----- PROVIDED MATERIAL

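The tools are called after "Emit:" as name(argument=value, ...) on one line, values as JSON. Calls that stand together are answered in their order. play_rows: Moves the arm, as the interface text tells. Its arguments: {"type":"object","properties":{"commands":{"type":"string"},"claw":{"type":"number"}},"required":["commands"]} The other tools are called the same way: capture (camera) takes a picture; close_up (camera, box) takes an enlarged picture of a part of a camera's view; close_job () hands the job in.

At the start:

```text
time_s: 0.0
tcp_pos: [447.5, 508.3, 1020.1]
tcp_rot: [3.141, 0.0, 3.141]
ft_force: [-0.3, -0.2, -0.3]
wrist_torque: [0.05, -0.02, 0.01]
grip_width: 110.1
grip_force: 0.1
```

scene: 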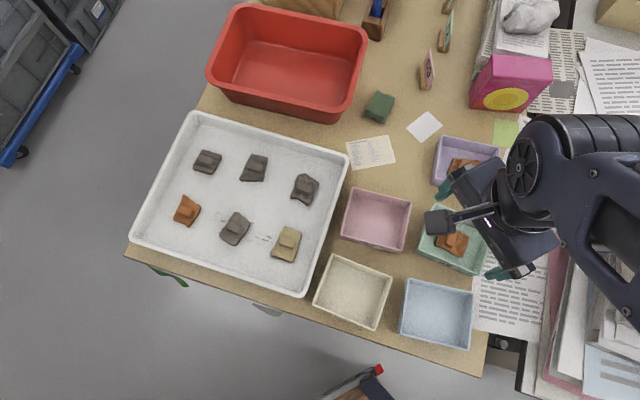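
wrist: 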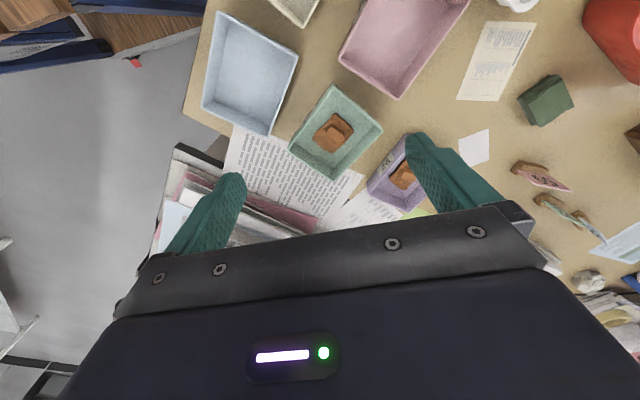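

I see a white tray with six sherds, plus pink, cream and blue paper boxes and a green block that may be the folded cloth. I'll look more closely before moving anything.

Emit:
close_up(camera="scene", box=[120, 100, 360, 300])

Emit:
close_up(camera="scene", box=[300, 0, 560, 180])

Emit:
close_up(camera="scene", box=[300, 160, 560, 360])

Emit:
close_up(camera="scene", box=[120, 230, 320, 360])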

----------
----- PROVIDED MATERIAL

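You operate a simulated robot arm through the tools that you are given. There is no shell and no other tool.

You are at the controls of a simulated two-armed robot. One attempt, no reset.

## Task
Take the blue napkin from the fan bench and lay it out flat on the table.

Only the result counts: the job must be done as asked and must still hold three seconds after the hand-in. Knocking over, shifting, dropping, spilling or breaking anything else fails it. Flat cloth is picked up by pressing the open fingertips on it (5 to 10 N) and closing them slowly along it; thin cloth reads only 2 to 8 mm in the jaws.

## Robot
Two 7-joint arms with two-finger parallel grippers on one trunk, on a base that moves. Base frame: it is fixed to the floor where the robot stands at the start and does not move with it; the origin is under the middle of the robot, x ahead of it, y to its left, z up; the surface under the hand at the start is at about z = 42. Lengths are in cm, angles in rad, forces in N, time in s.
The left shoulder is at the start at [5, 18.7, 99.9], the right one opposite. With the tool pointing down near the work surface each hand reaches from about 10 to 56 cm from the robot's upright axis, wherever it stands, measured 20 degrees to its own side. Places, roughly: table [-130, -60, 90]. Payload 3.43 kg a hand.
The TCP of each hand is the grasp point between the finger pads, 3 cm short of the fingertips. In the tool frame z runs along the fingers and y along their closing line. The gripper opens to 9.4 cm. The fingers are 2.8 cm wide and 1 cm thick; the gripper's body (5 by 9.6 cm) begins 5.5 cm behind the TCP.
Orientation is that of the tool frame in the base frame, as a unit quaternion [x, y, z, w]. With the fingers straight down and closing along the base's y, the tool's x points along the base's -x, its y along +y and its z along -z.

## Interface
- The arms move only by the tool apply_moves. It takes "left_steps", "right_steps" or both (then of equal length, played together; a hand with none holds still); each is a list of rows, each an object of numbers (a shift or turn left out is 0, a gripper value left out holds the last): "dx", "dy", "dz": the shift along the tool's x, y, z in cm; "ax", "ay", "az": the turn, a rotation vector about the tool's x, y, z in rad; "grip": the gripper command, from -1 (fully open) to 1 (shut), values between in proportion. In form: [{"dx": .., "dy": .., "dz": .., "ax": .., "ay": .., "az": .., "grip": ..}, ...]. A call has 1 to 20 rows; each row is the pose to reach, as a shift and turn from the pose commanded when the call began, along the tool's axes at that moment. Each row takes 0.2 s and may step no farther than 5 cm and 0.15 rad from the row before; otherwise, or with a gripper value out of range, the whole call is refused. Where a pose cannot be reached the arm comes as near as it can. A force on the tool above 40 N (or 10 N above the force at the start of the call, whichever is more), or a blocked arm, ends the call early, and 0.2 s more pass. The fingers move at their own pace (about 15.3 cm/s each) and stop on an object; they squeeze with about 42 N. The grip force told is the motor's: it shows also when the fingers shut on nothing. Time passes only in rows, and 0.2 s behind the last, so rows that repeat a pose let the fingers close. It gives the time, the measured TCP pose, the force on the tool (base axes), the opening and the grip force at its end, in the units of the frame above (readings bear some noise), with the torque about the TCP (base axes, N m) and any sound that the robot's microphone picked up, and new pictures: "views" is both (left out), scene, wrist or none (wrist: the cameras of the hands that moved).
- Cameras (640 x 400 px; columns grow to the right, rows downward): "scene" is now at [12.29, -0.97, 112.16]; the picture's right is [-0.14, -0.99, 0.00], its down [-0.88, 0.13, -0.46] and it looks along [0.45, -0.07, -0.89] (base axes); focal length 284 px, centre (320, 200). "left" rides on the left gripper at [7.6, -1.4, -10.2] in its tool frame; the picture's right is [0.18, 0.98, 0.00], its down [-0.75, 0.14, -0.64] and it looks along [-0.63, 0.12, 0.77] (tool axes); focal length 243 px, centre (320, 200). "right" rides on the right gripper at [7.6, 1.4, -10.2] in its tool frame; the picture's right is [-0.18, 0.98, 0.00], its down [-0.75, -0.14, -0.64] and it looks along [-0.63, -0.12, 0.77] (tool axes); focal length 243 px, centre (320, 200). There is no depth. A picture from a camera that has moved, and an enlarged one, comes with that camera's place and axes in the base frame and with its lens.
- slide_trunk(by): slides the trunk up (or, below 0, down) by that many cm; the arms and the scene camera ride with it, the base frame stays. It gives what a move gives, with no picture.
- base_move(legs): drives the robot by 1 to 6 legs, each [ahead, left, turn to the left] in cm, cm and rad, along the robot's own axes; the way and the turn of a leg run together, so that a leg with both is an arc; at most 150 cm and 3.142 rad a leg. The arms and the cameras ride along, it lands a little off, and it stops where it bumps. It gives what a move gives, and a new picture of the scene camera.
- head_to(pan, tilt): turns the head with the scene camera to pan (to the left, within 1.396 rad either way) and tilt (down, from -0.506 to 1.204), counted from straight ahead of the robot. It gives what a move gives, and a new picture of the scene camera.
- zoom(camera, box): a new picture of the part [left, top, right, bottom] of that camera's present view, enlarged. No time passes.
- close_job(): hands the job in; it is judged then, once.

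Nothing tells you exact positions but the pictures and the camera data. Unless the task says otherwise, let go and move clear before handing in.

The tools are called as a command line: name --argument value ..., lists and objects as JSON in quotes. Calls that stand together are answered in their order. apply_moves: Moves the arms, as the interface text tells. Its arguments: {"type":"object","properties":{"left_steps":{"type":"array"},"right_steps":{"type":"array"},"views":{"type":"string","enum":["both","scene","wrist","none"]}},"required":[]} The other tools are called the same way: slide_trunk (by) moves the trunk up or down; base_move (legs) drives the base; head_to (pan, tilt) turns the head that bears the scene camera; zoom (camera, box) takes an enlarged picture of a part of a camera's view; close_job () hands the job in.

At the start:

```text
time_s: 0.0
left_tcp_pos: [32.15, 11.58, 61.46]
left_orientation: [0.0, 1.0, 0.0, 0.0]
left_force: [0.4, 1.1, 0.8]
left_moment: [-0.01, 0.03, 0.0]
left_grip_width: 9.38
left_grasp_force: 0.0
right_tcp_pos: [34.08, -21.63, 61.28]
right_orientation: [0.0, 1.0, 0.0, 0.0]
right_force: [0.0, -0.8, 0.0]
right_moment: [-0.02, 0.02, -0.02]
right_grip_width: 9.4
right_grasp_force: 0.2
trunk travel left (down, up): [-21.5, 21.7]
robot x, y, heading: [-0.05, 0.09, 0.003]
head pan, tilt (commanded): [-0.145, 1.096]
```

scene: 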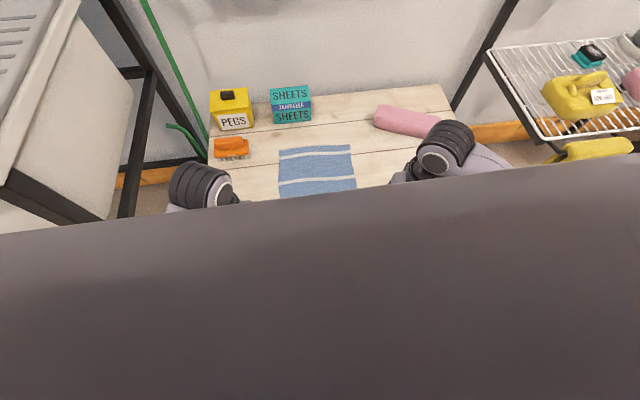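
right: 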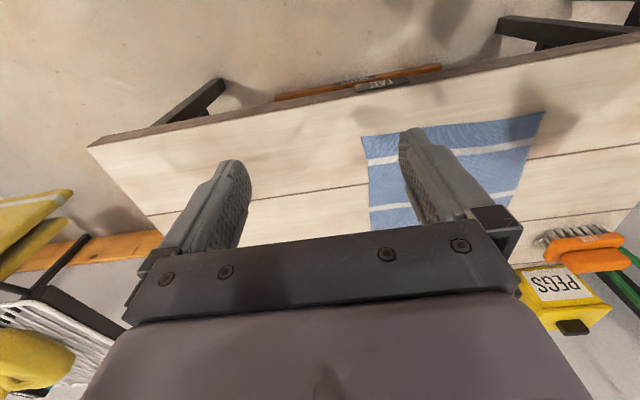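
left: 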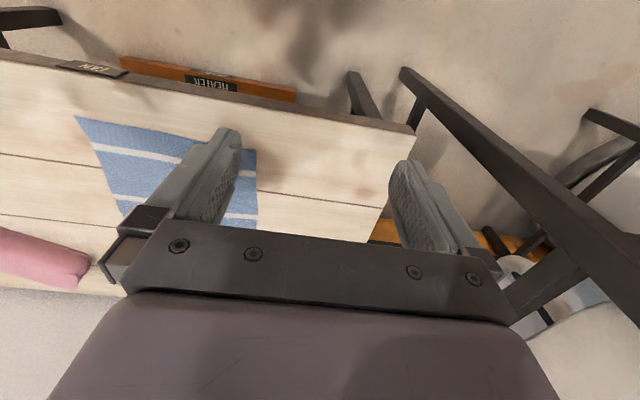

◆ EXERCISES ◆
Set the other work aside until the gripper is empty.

----------
----- TEXT SECTION

Entropy in Particle Systems

Dear Colleagues,

Many natural materials and industrial products are made of individual particles that traverse a wide range of length scales, from nanometers to centimeters or larger. The bulk behaviour (i.e., the state) of any complex particle system is a collective representation of the motion of individual particles and their interactions, which is determined by the mechanical and surface properties of individual particles (such as shape, size, elasticity, plasticity, friction and surface energy). Information theory and the concept of entropy were first introduced to describe the state of particle system in 1990s. With the advances in measurement and numerical techniques, such as the discrete element method (DEM), significant progress has been made in understanding the complex behaviour of particle systems at various length scales. These advancements not only enable scientists to explore the link between microscopic and macroscopic behaviours but also provide vast information on particle systems for detailed examination of the transient complex nature of particle systems in many natural and industrial processes. Building upon these advancements, information theory and statistical mechanics form a unique framework to describe the state of these complex systems. It is also argued that the mesoscale attributes of particle systems, such as domain interaction, coherence length scale and transition clusters, govern their transient behaviour, which has attracted increasing attention.

----------

◆ EXERCISES ◆
1. What is wanted is an exact copy of the lines from the line containing "Take the blue" to the line containing "Two 7-joint arms", both lines included, and of no other line.
2. Take up the text section again after its last words.

◆ RESULTS OF THE TASKS ◆
1.
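Take the blue napkin from the fan bench and lay it out flat on the table.

Only the result counts: the job must be done as asked and must still hold three seconds after the hand-in. Knocking over, shifting, dropping, spilling or breaking anything else fails it. Flat cloth is picked up by pressing the open fingertips on it (5 to 10 N) and closing them slowly along it; thin cloth reads only 2 to 8 mm in the jaws.

## Robot
Two 7-joint arms with two-finger parallel grippers on one trunk, on a base that moves. Base frame: it is fixed to the floor where the robot stands at the start and does not move with it; the origin is under the middle of the robot, x ahead of it, y to its left, z up; the surface under the hand at the start is at about z = 42. Lengths are in cm, angles in rad, forces in N, time in s.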

2.
This Special Issue aims to collect state-of-the-art research on the application of information theory, statistical mechanics, as well as multiscale experimentation and modelling in analysing complex behaviours of particle systems, such as self-organisation, segregation and networks. Theoretical, experimental and numerical contributions dealing with entropy analysis, entropy generation, entropy production and entropy induced re-organisation/segregation in particle systems of various length scales fall within the scope of this Special Issue. Applications of information theory (such as Shannon entropy), machine learning and systems theory (such as artificial intelligence, neural networks) in analysing particle systems are also welcome.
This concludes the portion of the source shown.